Although Alejandro Moreno had trouble scoring goals and plays the same position as the Union’s most exciting players, it will be disappointing if he’s not on the team next season. When asked about his expectations coming into this season, Moreno responded with the plural “we, ” and that’s significant. “We wanted to put a competitive product on the field,” Moreno said, “and wanted to know, can we lay a foundation for success?”

There will be plenty of playing time up for grabs next year. Both the young players who get that time and those who don’t will need a player like Moreno around to teach them how to handle success and adversity.

His value as a mentor and a leader cannot be questioned, but it’s unclear what Moreno’s on-field role will be going forward. Can he count on another 2,000 minutes of playing time? With Le Toux in the crosshairs of every defense in the league, Philadelphia will need a big increase in production from the rest of their strikers. Moreno can still be effective, but if the Union persist with their fast-paced, high movement style he may be more useful as a substitute than as a 60-90 minute player. That said, there isn’t anybody else on the team who can play the holding striker role with nearly the intelligence of Moreno, and he may be the perfect starting striker for tough away matches.
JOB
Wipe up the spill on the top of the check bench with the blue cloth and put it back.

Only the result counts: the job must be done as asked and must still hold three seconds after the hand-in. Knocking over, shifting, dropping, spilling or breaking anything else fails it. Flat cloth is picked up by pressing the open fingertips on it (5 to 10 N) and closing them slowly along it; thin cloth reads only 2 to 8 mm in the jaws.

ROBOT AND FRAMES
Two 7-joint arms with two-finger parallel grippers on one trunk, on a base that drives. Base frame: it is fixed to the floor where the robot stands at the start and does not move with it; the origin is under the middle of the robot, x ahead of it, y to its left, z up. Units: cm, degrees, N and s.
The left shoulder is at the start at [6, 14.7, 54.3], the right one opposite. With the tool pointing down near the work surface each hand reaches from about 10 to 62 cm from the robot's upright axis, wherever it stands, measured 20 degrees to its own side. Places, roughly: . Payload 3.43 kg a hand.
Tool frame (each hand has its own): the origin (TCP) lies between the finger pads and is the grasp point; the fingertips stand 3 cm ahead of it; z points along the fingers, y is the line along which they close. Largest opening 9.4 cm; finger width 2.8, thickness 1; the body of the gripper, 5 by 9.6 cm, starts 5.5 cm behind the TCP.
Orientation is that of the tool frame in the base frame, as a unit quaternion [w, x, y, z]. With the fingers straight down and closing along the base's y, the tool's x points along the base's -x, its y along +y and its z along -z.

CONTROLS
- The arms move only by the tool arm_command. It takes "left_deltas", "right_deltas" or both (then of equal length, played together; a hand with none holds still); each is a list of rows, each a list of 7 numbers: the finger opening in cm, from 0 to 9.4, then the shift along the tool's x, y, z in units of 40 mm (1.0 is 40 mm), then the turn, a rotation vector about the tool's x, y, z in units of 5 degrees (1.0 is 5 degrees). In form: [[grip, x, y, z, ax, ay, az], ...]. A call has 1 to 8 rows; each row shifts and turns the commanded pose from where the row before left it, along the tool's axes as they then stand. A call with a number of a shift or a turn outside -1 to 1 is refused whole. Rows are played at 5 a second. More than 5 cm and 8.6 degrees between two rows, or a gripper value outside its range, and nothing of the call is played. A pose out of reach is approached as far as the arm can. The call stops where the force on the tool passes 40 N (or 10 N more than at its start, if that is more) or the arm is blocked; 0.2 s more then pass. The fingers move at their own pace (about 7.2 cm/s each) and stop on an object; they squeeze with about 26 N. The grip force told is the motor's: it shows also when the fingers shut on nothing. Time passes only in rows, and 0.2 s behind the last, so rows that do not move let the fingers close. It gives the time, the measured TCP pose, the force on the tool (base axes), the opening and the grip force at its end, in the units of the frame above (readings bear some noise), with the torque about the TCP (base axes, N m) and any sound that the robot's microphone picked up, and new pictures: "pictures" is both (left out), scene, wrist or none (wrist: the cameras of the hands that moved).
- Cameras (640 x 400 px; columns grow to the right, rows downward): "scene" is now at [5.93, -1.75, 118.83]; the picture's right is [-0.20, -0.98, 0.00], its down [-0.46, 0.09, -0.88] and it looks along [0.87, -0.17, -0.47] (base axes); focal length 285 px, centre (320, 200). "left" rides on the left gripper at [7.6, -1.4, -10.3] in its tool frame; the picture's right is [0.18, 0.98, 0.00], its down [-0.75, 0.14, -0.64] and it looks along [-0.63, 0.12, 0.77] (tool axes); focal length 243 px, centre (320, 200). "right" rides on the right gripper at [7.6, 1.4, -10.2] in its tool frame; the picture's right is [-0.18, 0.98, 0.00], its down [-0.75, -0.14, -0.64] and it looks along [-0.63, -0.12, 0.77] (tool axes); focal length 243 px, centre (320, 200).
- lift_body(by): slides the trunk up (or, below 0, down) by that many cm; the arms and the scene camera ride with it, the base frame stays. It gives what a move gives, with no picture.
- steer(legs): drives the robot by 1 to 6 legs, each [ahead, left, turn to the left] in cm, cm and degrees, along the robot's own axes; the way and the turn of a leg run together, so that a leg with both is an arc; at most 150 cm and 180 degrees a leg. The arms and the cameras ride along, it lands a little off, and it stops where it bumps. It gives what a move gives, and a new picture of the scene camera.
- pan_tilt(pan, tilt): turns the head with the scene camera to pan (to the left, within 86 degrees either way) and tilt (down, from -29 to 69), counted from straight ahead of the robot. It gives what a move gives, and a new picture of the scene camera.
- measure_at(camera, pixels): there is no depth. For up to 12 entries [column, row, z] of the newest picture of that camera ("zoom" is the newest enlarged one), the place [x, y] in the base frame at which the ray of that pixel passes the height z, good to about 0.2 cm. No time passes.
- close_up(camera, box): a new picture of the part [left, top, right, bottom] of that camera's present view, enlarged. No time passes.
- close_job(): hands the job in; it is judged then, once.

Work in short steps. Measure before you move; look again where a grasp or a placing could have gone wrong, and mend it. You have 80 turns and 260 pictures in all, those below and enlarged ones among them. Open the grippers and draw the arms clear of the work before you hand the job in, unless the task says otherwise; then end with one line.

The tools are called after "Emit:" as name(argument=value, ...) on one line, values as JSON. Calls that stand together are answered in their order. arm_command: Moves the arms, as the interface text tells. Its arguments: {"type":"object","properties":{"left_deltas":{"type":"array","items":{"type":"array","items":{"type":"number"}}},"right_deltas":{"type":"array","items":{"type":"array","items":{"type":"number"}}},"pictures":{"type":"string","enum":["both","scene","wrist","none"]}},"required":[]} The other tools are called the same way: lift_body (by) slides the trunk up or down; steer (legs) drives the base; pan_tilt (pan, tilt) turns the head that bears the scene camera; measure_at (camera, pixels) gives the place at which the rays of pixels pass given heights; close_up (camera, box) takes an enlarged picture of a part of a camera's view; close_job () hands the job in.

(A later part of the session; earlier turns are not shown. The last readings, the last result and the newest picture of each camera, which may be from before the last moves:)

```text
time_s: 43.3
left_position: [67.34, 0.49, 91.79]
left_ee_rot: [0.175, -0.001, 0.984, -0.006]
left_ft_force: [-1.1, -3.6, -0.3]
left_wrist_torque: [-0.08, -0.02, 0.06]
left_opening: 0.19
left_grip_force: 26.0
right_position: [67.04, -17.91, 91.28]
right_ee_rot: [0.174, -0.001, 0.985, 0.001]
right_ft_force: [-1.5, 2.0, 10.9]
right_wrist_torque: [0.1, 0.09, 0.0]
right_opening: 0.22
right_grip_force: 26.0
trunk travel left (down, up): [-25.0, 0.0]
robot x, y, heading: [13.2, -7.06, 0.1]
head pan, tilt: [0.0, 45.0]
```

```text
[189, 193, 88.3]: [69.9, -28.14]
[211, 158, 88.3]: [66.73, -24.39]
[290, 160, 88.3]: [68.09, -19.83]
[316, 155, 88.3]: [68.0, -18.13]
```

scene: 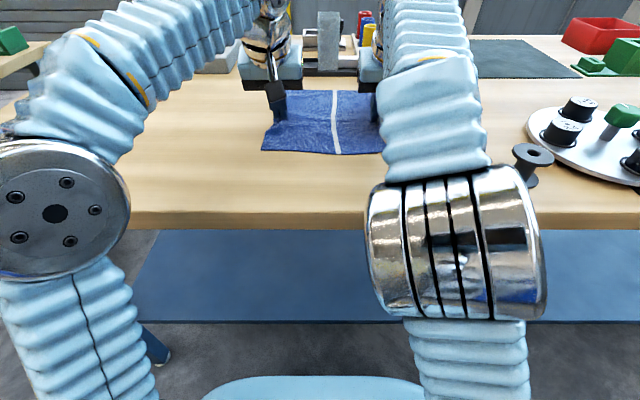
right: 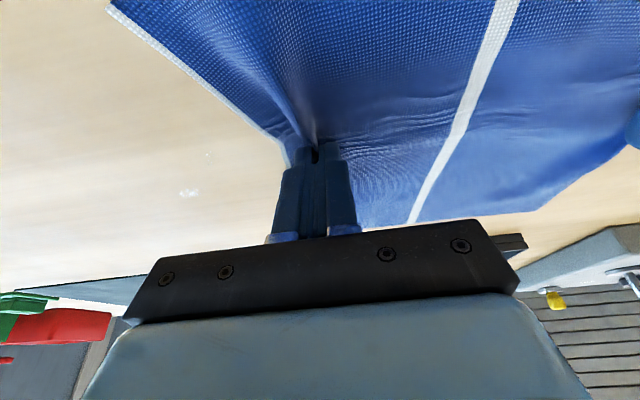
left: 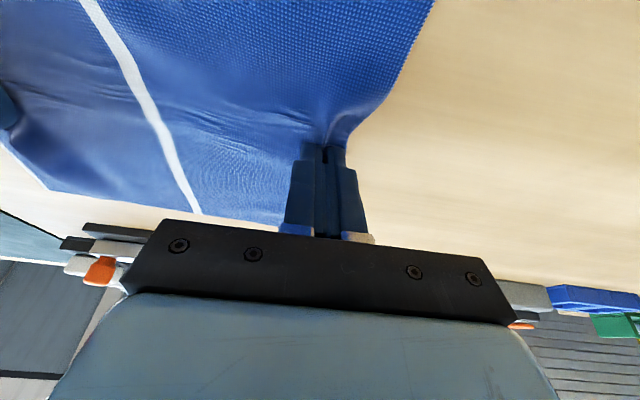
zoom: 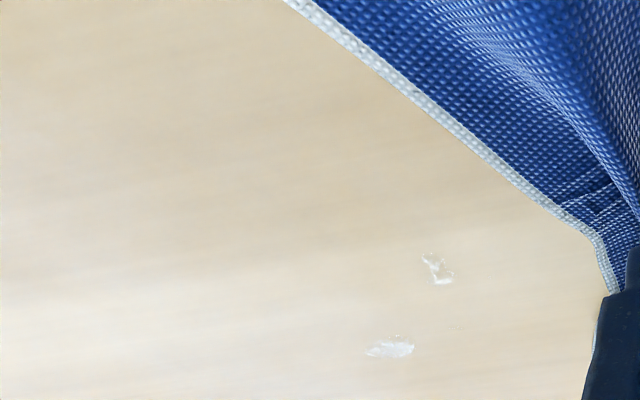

Moreno can be frustrating to watch, especially on a Union squad that seems built around pace. But on a young team that lacked consistency and struggled with mental toughness, he may be indispensable.

One Comment

  1. Ed Farnsworth says:

    Excellent review of Moreno’s season and his impact on and of the field. I was one of many who questioned his effectiveness as a striker. After listening to the KYW/PSP podcast with him several weeks ago I saw Moreno in a new light. So much of what we see on the pitch occurs because of what happens in practice and in the locker room and I have no doubt that Moreno is one of the too easily overlooked leaders on the squad. I truly hope he is with the team in 2011 and I look forward to his coaching career when he retires from playing the game. He’d be a natural.